At third level, things are more mixed. The educational “futurists” (the ones who talk about 21st century skills, “jobs that don’t exist” etc.) and the Edtech companies see this time as game-changing and are chomping at the bit to seize such a golden opportunity to, well, make money. Many academics who have built their careers on promoting (with good intentions, no doubt) what are called “student-centred” approaches probably see this time as a turning point, a point when their ideas are finally vindicated. King of 21st century skills, Andreas Schleicher, education guru of the OECD, a man who seems determined to ignore his own data, worries that students will find it very difficult to go back to normal, so much fun will they have had learning online. Libertarians who object to the state spending so much on higher education see online learning as the perfect compromise because of its cost effectiveness in comparison with campus-based education.
Most academics, reasonable people like myself (!), are happy to stay in the middle ground, happy to use online approaches to enhance our teaching. This year, for example, I decided to reply to student emails seeking help with some engineering problem or other by creating a mini screencast rather than a long convoluted email. I think this approach is better because it engages more of the student’s senses and is generally more “dynamic”. Time will tell though. We’ll need to get a lot of feedback from our students before we jump to conclusions.
One aspect of this entire conversation, one which is rarely discussed, concerns disciplines. We tend to talk a lot about “education” as if it was a homogeneous activity. Some years ago I published a paper on interdisciplinarity (inspired by the fact that I teach on an interdisciplinary programme) and in the paper I talk a bit about “signature pedagogies”. This was an area I was interested in because I teach chemical engineering to students who spend most of their time studying biology. And it was really by chatting with students in the lab that I realised that the way I taught chemical engineering, and they way they learned chemical engineering, was quite different from the way they were taught biology and also how they learned biology. Chemical engineering required them to study by solving problems whereas they studied biology by assimilating as much information as they could. This was a big challenge to them (and still is) and I have to admit I do look to heaven when someone proposes that we adopt phenomenon-based learning, or to use the current buzzword, challenge-based learning.

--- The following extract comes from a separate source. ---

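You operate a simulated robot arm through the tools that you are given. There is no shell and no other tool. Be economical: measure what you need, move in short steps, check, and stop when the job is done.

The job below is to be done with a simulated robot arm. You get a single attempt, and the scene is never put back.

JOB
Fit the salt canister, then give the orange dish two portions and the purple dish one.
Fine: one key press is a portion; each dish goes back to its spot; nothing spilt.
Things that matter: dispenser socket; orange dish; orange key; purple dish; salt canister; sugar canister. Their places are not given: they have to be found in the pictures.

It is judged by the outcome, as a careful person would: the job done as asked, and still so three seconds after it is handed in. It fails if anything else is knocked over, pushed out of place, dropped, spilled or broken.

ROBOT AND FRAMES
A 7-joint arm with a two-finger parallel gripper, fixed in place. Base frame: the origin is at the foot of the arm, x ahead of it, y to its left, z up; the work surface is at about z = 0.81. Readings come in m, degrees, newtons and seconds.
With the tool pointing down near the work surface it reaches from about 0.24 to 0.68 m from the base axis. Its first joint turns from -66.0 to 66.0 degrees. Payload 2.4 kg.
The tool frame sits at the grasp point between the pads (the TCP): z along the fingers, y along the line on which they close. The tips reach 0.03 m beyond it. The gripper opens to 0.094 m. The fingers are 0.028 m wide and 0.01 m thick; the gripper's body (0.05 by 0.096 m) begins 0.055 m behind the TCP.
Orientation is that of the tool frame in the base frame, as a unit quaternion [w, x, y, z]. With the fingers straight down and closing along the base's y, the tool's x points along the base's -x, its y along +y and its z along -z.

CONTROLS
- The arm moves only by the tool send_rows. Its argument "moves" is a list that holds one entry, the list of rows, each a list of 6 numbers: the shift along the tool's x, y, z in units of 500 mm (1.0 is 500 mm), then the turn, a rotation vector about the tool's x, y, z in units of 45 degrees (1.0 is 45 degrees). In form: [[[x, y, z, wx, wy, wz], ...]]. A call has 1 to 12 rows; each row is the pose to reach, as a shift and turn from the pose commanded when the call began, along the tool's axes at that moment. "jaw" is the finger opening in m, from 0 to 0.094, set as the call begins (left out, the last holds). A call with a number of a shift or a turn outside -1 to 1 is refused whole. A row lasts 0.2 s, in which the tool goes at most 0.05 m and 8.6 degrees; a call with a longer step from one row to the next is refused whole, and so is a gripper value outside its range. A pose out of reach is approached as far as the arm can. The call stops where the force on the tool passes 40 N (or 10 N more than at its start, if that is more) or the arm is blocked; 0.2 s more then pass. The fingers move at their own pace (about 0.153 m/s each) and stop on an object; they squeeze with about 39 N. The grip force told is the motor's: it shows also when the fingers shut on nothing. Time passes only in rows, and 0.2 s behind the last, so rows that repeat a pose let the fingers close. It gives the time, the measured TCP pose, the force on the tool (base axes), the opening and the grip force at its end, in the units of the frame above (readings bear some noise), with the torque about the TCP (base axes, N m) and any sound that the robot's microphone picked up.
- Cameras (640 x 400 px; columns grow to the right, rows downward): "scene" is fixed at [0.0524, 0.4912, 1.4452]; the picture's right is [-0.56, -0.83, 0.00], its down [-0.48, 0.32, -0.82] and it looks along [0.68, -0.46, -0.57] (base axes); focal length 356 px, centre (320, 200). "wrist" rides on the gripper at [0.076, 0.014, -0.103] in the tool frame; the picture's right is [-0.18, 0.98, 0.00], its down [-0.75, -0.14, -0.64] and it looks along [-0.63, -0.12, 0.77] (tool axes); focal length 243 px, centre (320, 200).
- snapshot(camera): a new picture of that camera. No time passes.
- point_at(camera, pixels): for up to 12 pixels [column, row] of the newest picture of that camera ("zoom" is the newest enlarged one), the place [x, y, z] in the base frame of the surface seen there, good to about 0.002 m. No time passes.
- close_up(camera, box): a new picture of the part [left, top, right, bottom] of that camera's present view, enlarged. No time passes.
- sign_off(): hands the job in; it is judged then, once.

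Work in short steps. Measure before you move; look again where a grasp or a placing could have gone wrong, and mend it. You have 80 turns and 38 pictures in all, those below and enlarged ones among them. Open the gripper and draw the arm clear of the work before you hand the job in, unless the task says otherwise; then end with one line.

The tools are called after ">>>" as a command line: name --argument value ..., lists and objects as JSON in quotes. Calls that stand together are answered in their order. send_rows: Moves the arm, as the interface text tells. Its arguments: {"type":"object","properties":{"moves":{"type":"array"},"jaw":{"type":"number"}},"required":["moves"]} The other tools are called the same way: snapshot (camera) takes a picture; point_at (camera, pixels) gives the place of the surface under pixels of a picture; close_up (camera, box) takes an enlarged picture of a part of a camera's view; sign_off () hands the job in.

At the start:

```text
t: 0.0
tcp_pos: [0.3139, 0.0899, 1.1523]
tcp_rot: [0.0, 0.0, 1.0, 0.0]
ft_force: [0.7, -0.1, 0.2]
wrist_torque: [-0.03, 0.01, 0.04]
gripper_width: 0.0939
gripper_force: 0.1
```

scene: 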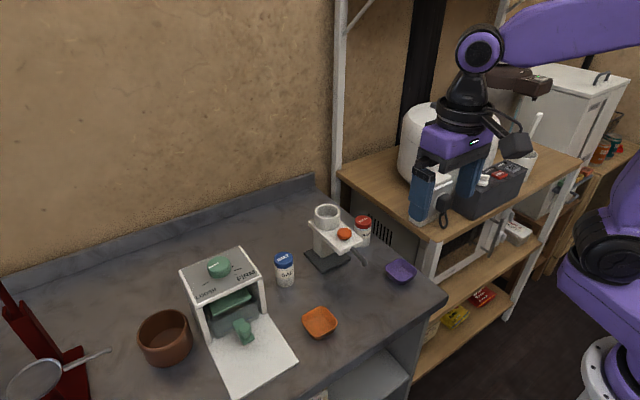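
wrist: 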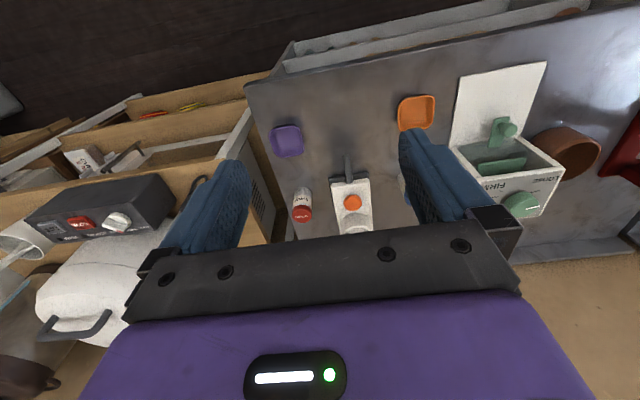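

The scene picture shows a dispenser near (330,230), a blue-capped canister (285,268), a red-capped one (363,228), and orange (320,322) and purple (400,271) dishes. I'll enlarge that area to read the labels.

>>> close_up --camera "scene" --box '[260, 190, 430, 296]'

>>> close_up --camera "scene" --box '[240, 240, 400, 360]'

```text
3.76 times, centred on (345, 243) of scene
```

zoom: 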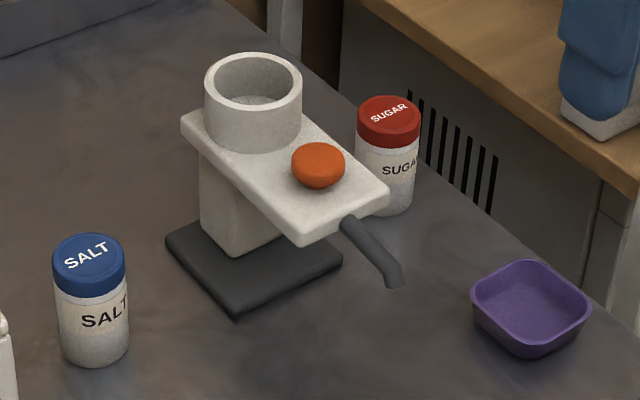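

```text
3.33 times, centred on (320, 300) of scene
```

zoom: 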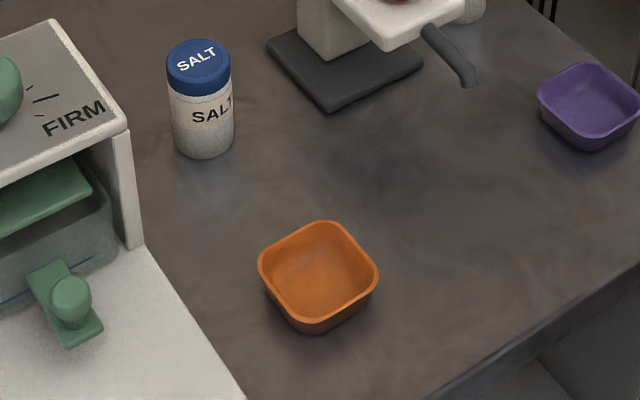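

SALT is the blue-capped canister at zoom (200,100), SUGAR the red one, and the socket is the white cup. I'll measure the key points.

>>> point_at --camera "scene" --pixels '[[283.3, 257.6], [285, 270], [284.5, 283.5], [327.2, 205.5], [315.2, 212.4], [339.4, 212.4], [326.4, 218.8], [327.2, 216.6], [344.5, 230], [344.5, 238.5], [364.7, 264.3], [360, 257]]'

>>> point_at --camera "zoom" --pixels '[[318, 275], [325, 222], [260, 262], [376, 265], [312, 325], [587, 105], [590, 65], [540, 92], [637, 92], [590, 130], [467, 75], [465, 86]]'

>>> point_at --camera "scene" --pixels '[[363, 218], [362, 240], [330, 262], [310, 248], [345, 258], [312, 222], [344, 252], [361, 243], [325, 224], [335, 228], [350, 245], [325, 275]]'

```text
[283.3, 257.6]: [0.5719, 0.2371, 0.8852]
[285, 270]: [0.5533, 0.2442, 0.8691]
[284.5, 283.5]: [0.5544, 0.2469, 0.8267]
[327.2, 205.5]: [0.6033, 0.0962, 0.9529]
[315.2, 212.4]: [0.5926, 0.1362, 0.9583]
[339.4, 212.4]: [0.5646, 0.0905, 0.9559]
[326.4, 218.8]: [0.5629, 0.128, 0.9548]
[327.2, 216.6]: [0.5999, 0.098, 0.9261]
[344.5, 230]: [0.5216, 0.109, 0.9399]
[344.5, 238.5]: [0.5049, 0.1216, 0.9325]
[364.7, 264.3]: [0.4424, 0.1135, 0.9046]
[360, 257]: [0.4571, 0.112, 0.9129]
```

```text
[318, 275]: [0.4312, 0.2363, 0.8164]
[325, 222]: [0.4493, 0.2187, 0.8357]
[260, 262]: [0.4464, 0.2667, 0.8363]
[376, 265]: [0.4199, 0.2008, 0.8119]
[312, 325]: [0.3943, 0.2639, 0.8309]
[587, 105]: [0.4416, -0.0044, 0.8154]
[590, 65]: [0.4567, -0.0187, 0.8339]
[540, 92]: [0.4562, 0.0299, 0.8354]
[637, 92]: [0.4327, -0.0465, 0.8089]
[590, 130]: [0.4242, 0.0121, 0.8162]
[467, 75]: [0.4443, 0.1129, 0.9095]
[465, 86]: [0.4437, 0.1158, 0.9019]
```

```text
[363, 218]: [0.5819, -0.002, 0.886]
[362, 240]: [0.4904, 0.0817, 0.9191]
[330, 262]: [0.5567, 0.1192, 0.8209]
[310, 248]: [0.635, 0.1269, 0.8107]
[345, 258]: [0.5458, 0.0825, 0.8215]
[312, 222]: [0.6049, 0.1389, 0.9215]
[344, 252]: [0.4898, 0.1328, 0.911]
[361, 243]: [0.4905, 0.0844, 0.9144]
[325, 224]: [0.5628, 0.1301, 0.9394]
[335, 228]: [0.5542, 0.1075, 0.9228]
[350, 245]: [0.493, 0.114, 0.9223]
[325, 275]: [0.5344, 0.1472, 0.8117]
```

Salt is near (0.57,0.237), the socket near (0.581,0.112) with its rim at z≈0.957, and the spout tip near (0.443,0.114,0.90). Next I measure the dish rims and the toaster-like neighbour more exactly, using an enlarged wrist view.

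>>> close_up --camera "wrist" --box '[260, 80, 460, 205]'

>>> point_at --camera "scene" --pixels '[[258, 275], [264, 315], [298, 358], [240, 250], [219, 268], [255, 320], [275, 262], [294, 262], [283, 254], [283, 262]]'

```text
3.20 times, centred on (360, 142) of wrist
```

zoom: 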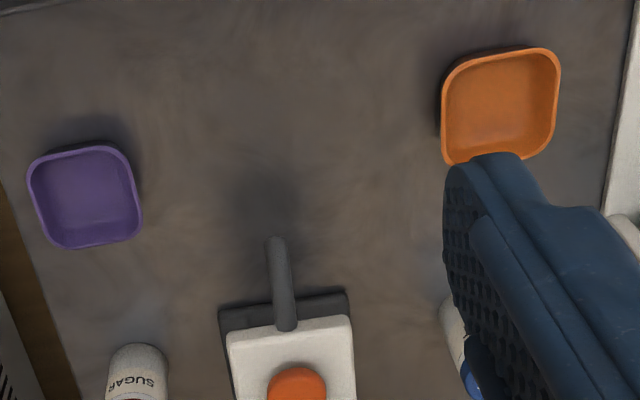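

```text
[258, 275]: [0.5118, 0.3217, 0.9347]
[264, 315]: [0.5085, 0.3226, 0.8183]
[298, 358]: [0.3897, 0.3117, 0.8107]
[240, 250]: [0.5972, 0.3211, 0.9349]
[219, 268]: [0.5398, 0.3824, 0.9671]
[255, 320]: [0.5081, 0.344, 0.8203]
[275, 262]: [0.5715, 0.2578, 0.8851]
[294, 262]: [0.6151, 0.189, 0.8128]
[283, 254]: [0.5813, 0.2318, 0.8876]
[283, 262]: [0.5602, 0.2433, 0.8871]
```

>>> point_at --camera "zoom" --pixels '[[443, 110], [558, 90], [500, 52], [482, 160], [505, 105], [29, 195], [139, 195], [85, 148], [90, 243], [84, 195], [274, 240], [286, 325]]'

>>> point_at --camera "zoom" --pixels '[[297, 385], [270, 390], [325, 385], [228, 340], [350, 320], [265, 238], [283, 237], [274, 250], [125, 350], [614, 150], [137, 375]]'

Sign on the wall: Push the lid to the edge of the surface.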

So the point is this: online approaches (well, what I really mean is “blended approaches”) might be fine for some disciples – like chemical engineering: but what about English literature or the classics or languages in general? I think we need to be a lot more specific and discipline-led when discussing “education” and particular digital approaches. The dominant paradigm in modern education systems is that higher education is little more than a preparation for the 21st century workplace. But HE is about far more than piling them in, doing some social engineering on them (“we need to teach empathy!”), and letting them loose on the world, ready to fit-in with the culture of some large corporation or other.
As international student numbers collapse, universities are going to be seeking revenue from anywhere it can. Corporately packaged and uniformly branded, online courses developed by academics for undergraduates, will likely be monetised. I feel uneasy about that.